QUOTED PASSAGE »
The BCS system is inconsistent with how we handle all other NCAA sponsored sports that involve a national championship and it is philosophically at odds with the values we embrace as a system of higher education: access, equal opportunity and fair play. The current system simply does not met any test of fairness when it comes o athletics and it is anathema to everything we stand for in higher education and athletics."

— Scott Cowen, president, Tulane University, 9/4/03 testimony before the House Committee on the Judiciary Hearing on “COMPETITION IN COLLEGE ATHLETIC CONFERENCES AND ANTITRUST IMPLICATIONS OF THE BOWL CHAMPIONSHIP SERIES”

“Perhaps the most pernicious effect of the BCS system is its self-perpetuating nature. The powerful BCS schools continue to be enriched at the expense of the non-BCS schools with the concomitant negative impact on college campuses around the country. The long-term effect of the BCS structure is to drive the non-BCS schools out of competition at the Division I-A level. The massive incongruity that is inherent in the current BCS structure needs to be examined in great depth. I am appreciative of these hearings which have provided an initial forum to highlight a system which is exclusive rather than inclusive…a system which promotes prejudice rather than equality.

DATA SHOWN »

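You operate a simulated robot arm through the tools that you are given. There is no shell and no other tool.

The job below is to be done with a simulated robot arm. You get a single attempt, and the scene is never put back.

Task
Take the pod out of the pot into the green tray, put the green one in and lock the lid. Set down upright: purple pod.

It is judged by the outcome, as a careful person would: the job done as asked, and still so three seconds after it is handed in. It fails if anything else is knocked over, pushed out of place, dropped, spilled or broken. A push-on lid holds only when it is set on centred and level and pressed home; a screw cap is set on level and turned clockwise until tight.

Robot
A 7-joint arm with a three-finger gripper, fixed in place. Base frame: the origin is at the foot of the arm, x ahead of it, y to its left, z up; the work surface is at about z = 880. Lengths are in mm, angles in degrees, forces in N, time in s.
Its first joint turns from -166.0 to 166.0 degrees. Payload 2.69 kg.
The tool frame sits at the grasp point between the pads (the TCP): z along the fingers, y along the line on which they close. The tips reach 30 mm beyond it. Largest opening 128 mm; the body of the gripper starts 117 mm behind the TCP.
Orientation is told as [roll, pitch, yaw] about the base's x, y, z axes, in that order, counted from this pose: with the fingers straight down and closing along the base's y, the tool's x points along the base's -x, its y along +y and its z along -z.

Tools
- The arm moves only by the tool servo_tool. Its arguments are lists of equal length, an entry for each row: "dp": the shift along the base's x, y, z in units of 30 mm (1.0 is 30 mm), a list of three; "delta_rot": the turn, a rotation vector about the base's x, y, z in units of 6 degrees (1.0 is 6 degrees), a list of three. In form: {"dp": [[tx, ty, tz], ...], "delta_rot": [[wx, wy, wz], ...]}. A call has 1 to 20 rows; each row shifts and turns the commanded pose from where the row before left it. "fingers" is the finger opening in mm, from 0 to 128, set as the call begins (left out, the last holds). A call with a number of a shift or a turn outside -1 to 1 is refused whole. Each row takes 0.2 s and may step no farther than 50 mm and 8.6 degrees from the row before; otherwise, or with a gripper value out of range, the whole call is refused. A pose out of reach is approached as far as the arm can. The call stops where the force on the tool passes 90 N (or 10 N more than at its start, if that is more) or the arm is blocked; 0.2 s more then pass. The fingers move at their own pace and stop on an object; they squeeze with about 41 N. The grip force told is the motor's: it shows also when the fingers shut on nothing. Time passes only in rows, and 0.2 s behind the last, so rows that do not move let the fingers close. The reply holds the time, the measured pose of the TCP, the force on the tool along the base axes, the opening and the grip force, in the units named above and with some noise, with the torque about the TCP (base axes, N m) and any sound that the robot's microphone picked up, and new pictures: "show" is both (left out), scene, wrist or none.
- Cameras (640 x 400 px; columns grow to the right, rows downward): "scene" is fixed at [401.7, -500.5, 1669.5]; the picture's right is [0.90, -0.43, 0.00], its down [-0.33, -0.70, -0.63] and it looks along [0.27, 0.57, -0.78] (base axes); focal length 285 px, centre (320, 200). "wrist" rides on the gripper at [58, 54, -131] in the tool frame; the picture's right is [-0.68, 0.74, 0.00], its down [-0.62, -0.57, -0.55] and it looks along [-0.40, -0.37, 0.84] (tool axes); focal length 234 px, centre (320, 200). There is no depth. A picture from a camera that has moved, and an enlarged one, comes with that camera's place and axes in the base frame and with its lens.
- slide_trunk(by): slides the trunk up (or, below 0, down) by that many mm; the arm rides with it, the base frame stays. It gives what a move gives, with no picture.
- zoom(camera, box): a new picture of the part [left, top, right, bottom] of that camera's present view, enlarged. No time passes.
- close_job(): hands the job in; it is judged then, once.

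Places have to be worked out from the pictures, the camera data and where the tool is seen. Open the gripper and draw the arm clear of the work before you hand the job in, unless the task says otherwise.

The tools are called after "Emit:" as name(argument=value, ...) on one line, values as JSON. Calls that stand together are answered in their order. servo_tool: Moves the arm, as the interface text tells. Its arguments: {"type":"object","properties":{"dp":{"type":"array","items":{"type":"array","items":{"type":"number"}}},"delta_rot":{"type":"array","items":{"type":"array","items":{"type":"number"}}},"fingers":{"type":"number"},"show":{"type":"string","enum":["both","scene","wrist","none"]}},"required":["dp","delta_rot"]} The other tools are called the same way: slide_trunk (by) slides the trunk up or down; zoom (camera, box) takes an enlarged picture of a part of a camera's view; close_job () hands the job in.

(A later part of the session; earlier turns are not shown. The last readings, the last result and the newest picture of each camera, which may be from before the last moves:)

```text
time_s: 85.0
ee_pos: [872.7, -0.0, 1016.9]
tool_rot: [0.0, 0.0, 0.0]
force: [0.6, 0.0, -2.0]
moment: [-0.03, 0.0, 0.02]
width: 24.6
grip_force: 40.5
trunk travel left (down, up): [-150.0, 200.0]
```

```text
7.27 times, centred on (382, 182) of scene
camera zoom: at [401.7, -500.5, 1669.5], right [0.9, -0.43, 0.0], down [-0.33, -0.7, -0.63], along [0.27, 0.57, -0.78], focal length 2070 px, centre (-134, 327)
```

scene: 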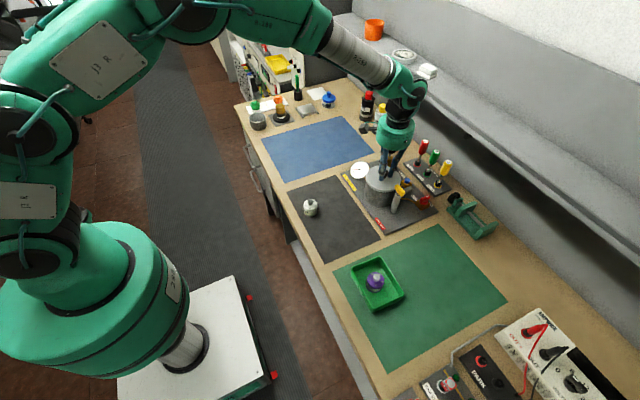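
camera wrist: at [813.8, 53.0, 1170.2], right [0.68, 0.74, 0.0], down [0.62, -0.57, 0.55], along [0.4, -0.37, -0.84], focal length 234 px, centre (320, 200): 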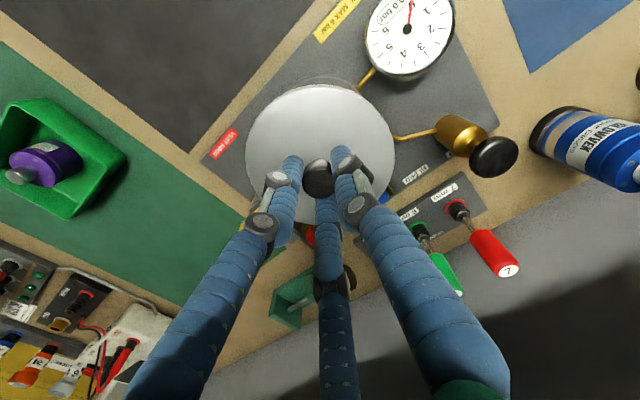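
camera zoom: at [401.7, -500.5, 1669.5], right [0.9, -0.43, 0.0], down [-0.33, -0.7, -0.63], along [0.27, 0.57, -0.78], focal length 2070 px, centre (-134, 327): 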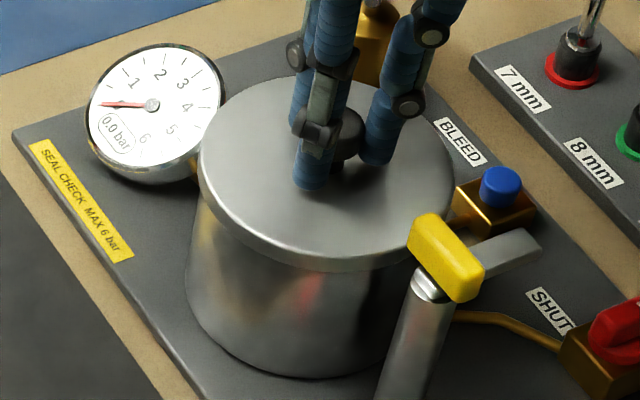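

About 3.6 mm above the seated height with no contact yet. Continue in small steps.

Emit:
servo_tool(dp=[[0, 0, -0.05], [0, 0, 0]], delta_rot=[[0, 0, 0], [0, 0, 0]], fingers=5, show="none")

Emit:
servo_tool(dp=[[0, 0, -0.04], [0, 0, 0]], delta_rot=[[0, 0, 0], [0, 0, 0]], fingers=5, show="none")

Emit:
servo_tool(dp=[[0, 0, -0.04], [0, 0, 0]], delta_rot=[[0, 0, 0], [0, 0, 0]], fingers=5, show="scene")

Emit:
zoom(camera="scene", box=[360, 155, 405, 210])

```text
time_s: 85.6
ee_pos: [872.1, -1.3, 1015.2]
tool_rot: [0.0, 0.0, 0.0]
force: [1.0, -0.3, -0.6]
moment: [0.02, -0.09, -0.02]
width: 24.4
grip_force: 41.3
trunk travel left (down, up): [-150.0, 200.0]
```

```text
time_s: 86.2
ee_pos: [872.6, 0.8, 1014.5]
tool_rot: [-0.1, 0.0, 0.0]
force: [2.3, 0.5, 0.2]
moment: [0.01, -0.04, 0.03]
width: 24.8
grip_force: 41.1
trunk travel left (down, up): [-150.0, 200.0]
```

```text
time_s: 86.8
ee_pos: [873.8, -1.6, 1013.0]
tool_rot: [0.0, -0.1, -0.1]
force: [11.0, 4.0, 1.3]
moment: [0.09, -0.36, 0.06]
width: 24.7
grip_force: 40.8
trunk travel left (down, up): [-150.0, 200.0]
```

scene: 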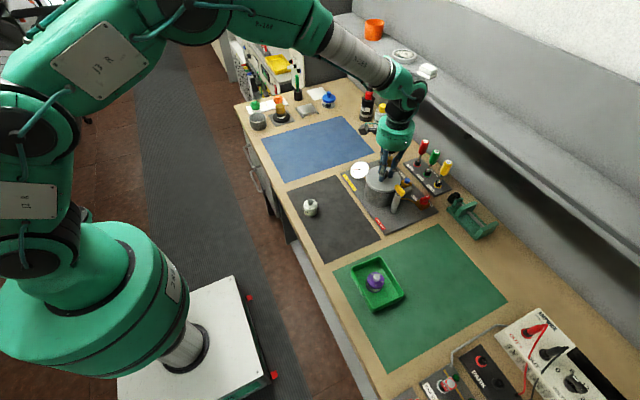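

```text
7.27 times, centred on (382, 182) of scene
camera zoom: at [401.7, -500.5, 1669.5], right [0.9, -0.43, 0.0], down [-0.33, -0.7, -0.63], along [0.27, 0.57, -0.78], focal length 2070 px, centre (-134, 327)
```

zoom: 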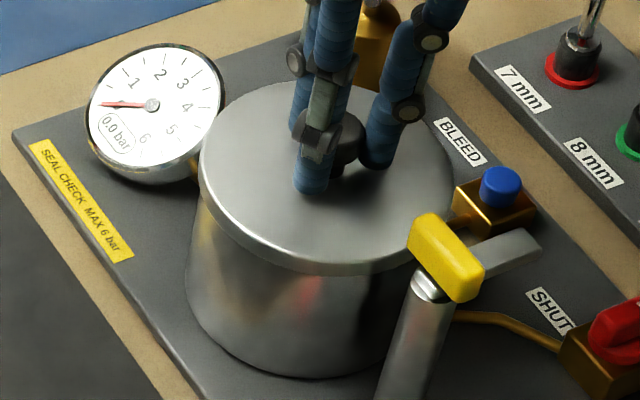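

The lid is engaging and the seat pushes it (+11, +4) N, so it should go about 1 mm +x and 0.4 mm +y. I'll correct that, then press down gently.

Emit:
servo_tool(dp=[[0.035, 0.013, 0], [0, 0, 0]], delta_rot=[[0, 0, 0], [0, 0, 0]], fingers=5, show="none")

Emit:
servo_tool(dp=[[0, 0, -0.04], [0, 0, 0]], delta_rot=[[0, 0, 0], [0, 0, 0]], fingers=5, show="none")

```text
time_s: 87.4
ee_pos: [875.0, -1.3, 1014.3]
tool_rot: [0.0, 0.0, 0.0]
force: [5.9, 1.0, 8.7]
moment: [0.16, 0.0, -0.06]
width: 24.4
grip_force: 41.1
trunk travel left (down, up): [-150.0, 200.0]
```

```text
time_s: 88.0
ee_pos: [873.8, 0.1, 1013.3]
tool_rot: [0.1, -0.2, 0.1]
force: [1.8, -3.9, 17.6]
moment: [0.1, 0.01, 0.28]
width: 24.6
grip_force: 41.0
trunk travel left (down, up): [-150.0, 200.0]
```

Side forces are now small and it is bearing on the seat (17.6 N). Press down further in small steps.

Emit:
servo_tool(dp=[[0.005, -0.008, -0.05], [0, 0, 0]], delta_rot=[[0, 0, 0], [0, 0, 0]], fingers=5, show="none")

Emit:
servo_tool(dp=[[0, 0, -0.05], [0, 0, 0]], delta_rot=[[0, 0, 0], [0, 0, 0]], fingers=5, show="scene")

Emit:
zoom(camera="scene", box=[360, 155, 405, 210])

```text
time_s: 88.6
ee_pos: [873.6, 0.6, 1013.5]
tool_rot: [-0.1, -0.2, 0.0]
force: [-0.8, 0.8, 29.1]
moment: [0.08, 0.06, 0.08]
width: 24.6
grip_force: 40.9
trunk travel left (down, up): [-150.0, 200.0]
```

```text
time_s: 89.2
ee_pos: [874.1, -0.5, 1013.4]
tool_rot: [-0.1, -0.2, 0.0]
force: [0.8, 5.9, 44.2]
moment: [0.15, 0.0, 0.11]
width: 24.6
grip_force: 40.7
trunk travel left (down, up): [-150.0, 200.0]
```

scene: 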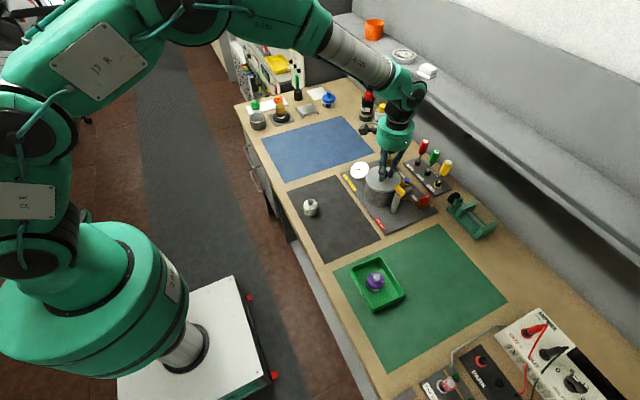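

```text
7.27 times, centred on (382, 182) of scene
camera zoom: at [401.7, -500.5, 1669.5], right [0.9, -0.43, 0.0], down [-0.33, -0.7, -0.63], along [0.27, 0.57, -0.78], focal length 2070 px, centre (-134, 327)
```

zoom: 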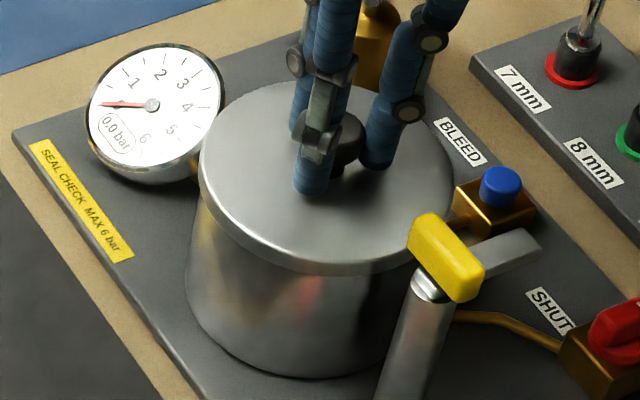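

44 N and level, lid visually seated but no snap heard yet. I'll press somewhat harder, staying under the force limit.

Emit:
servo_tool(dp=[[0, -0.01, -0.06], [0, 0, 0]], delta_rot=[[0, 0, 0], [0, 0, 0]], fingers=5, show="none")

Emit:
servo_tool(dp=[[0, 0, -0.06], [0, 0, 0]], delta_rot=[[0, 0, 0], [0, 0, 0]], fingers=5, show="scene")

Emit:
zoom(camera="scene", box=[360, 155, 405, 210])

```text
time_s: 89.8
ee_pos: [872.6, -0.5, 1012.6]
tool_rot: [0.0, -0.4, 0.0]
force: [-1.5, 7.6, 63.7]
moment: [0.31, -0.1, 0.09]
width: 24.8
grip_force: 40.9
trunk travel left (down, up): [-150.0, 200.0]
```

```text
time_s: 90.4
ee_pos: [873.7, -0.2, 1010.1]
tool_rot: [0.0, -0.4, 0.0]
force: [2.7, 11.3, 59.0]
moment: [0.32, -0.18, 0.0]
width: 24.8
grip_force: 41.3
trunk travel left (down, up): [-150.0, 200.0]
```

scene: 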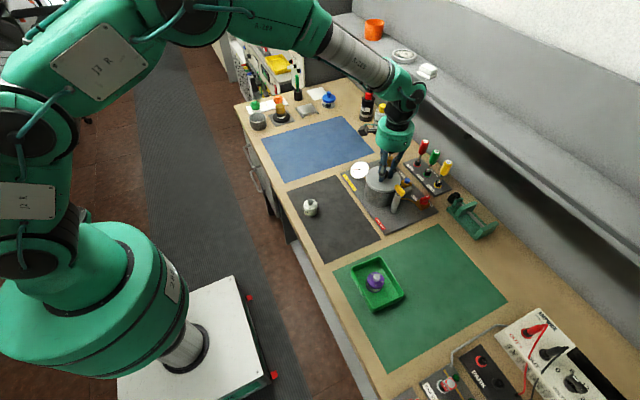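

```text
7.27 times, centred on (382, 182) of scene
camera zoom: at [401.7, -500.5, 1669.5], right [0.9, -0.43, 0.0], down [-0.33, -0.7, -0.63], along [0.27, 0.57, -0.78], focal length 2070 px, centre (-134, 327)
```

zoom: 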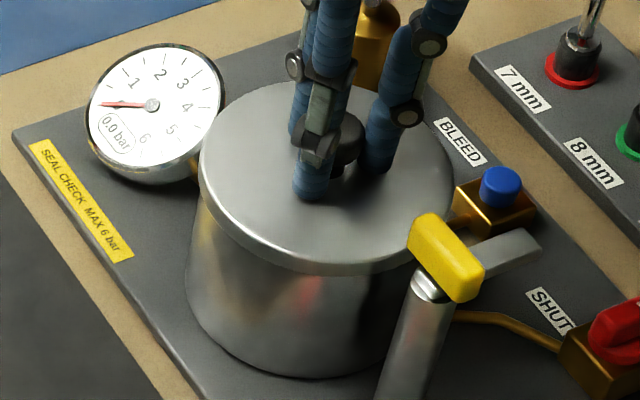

SHORT TASK » Give the continuation of the quoted passage.

ANSWER TO THE PROBLEM »
The BCS combination is unfair in its concept, in its implementation, and in its effect on institutions and student-athletes alike. While I am now out of football, I acknowledge the importance of collegiate football in my life; sadly, under the BCS structure, the opportunity I had for competing for a national championship is being denied to far too many athletes. In today's world of college football, I would have been "on the outside looking in."

— Steve Young, former BYU football player and history-making Pro Bowl quarterback for the San Francisco Forty-Niners, 9/4/03 testimony before the House Committee on the Judiciary Hearing on “COMPETITION IN COLLEGE ATHLETIC CONFERENCES AND ANTITRUST IMPLICATIONS OF THE BOWL CHAMPIONSHIP SERIES”

“Bowling Green State University is a non-BCS school. As a Division 1A Athletic Department, BGSU Student-Athletes deserve the same opportunities to compete in BCS bowl games as other Division 1A student-athletes. Just because some schools have larger enrollments, are located in more populated area, and have great television coverage should not have any bearing on whether they have the privilege to compete for the top title in Collegiate Football over other student-athletes.”

— Sidney A. Ribeau, president, Bowling Green State University, letter to the House
Judiciary Committee for the record of the hearing on “COMPETITION IN COLLEGE ATHLETIC CONFERENCES AND ANTITRUST IMPLICATIONS OF THE BOWL CHAMPIONSHIP SERIES”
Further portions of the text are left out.